───── Raw data ─────
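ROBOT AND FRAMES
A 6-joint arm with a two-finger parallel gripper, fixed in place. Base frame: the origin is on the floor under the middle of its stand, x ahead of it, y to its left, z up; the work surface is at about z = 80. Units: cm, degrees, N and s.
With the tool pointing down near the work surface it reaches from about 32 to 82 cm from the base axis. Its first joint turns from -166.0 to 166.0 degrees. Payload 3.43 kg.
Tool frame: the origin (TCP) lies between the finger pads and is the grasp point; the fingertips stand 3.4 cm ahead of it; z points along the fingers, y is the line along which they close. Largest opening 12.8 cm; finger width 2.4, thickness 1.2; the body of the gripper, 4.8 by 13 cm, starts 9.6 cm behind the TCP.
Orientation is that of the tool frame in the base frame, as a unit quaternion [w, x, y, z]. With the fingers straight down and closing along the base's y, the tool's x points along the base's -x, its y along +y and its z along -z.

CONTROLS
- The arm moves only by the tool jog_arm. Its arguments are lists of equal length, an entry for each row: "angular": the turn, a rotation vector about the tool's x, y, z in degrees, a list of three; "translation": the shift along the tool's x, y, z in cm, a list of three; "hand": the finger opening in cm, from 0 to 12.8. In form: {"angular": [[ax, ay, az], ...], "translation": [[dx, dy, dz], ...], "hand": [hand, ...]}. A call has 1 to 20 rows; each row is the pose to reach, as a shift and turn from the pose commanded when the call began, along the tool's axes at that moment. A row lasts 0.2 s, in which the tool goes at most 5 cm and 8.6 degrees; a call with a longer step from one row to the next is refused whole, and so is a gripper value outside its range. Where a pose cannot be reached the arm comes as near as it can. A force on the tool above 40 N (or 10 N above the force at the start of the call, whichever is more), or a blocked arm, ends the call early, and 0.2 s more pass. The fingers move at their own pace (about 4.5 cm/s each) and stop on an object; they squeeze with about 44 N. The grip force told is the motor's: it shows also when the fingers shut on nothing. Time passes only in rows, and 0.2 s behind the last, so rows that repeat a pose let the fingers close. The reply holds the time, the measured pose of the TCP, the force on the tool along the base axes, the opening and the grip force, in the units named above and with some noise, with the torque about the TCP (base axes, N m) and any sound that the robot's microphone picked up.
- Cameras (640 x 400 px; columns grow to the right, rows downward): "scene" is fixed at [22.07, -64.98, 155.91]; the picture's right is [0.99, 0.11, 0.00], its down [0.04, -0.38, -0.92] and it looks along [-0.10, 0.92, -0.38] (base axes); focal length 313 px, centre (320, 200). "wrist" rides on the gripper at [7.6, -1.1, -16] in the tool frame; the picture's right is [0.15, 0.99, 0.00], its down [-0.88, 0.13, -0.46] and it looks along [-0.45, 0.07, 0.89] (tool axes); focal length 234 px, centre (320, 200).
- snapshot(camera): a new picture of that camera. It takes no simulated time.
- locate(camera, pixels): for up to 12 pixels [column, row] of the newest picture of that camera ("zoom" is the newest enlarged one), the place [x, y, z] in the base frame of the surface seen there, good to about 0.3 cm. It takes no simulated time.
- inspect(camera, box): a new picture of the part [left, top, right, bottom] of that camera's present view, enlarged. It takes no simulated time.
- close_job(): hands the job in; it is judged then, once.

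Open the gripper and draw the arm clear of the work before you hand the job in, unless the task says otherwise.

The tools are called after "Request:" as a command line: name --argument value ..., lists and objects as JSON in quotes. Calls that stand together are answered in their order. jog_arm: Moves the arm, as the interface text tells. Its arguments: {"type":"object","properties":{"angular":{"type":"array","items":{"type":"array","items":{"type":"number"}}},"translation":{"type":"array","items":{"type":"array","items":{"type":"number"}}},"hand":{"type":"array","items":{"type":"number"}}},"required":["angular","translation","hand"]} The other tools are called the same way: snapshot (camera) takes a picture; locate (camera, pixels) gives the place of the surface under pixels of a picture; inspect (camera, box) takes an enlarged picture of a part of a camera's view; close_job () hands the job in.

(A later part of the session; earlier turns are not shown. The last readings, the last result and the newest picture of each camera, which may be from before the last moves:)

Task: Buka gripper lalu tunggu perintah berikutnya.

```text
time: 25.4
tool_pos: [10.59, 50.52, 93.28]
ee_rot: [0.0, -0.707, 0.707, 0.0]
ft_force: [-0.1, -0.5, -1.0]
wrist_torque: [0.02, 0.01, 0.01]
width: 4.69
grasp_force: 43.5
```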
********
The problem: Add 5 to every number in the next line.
───── Text ─────
I agree with you on what happens to the ion outside. But as the ion enters the electron containment should it not have a force on it equal to the electrons that still exist in between it and the center? In essence, the force is going to depend on the distribution of electron densities to some extent. If 99% of the electrons are on the outer edge, then the ion will stop experiencing any force from them the moment it cross that barrier. If 99% are pressed up tight to the center, they will continue exerting force on the ion all the way up to that tight inner ring. The reality likely falling some place in between. Or am I just extrapolating to far from conventional electrostatics?
Recall that a virtual anode might form if the ions are focused to the extent that they will concentrate towards the center, past the region where the electrons dominate, to where the converging ions become the dominate species. At that point the Coulomb forces would be reversed- the ions would slow as they traveled the last bit of distance to the center untill thier inertia was overcome and they reversed or they traveled through the center and started acellerating away from each other and towards the more electron dominate area. I'm guessing that when the ions become concentrated in the center to such a degree that a significant portion of them reverse is when the virtual anode 'blows out the well'. Since the converging ions would be pulling some of the electrons with them, within limits, this might improve the effective electron concentration in the center and perhaps counteract some of the effect of the ions pulling electrons along as they travel outwards.
─────
The problem: What does the text say from "I agree with" through "from conventional electrostatics?"? Give the exact wording.

Result:
I agree with you on what happens to the ion outside. But as the ion enters the electron containment should it not have a force on it equal to the electrons that still exist in between it and the center? In essence, the force is going to depend on the distribution of electron densities to some extent. If 99% of the electrons are on the outer edge, then the ion will stop experiencing any force from them the moment it cross that barrier. If 99% are pressed up tight to the center, they will continue exerting force on the ion all the way up to that tight inner ring. The reality likely falling some place in between. Or am I just extrapolating to far from conventional electrostatics?